Add the flour and, using a round bladed knife, for it into a dough. Use your hands to form the dough into a ball.
Flour a flat surface and your hands then place the dough on the surface knead it into a round turning it over (don’t handle it too much).
Flour the dough and surface again and form the dough into a round with a rolling pin until it is have an inch (1 centimeter) thick. When rolling, turn the dough at 45 degrees each time it is rolled. This will prevent shrinkage when baking.
Place the round onto a greased and lined baking tray.
Using the back of a spoon handle, make slight indent all the way around the edge of the round, scoring it into eight segments using a sharp knife, and finally sprinkle it with some icing sugar.
Chill in a fridge for about 20 minutes and then place in the middle of a preheated oven to 375˚F for 15 to 20 minutes, leaving it to bake until it is slightly golden at the edges but still quite soft in the middle.
When the shortbread is ready, take it out of the oven and cut it into segments immediately.
Leave it to cool for about 10 minutes and then sprinkle with sugar.
This delicious treat can be eaten warm or cold.
For Lemon Shortbread add 2 teaspoons grated lemon peel
For Orange Spice Shortbread add 2 teaspoons grated orange peel, ¼ teaspoon of ginger and 1/8 teaspoon of cinnamon.
As you can see, although the ingredients are simple, the actual making is a practiced knack.

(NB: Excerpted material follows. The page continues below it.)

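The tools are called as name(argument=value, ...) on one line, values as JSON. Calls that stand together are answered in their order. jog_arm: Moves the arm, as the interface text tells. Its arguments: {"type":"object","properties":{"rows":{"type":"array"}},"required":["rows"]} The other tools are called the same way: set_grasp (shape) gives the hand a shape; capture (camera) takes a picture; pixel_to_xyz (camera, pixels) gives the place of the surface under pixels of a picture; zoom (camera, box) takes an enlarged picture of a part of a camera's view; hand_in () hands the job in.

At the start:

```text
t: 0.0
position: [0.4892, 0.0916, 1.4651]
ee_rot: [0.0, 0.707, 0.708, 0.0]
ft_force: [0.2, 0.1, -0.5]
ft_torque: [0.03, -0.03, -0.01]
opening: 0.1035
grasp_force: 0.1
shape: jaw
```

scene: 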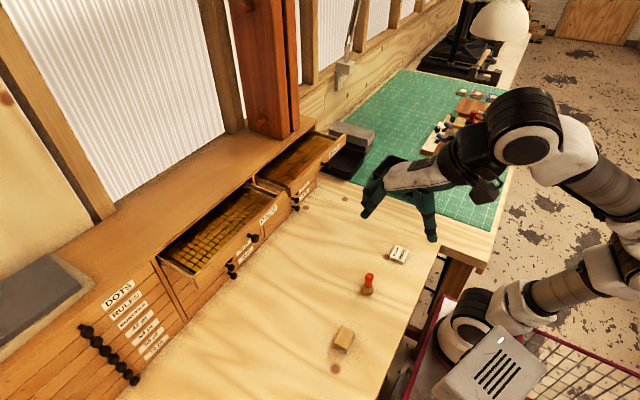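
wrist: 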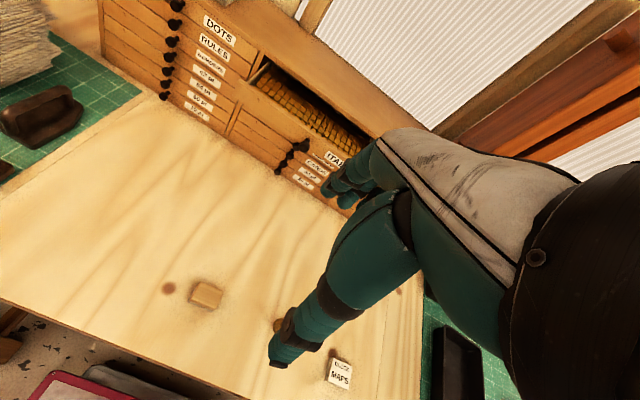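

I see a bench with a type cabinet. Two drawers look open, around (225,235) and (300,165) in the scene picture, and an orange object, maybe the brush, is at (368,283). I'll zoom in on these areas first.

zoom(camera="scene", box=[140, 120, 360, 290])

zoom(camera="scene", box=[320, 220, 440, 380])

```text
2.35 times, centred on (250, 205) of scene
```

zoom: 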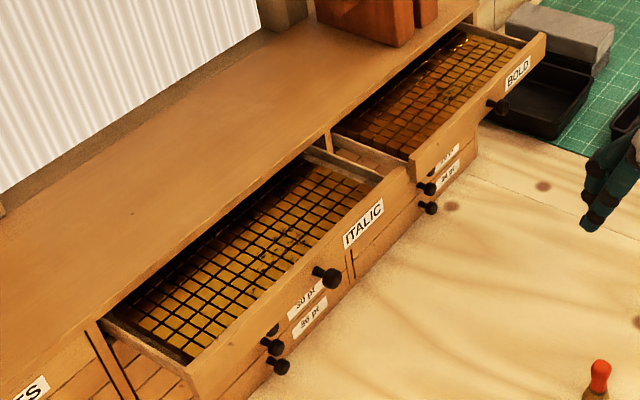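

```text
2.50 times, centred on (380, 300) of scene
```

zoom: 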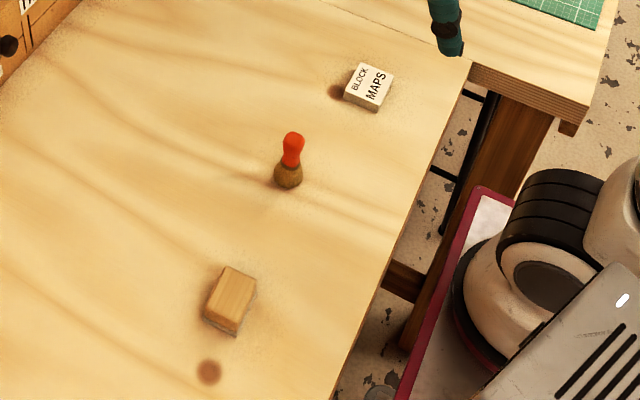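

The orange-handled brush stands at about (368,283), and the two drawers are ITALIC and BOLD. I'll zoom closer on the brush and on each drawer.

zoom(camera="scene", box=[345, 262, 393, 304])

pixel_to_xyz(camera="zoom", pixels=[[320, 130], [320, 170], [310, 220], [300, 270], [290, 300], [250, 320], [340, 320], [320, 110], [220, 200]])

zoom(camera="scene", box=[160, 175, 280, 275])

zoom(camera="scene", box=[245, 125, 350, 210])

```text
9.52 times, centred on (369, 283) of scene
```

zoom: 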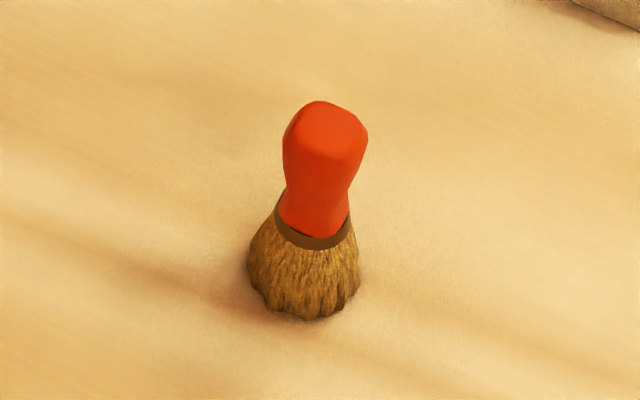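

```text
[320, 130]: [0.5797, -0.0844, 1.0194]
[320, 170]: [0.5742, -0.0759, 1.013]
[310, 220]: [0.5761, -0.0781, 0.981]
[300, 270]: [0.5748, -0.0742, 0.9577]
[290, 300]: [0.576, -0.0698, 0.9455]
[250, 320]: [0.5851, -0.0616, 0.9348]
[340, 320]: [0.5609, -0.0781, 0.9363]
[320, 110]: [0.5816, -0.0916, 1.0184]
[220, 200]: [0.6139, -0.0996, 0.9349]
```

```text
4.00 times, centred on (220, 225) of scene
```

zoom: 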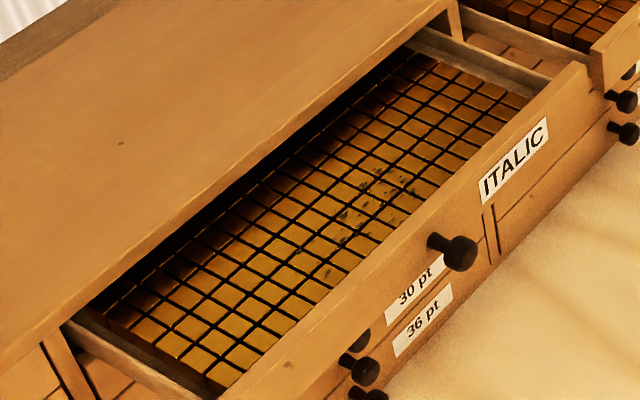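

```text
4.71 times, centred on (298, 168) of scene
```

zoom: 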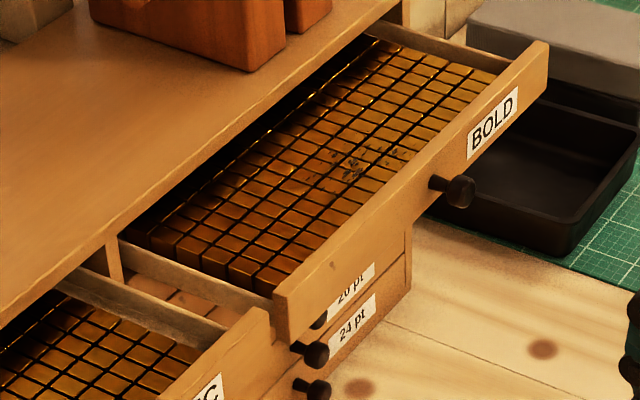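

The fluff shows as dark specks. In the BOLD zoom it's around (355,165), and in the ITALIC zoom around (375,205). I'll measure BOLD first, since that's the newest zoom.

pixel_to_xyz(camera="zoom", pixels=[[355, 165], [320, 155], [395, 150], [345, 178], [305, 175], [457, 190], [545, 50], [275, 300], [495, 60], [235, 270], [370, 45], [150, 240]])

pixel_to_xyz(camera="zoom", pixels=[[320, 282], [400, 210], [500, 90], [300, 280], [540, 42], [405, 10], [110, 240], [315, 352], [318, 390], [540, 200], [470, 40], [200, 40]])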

By the way, Scottish bakers used the name shortbread to argue the case against paying the government a tax on cookies. And, today in the United Kingdom that recent political tax, Value Added Tax, is not paid on cakes and cookies, since they are deemed a necessity by U.K. law. However, cookies that are covered with chocolate are considered luxuries and are, therefore, taxable.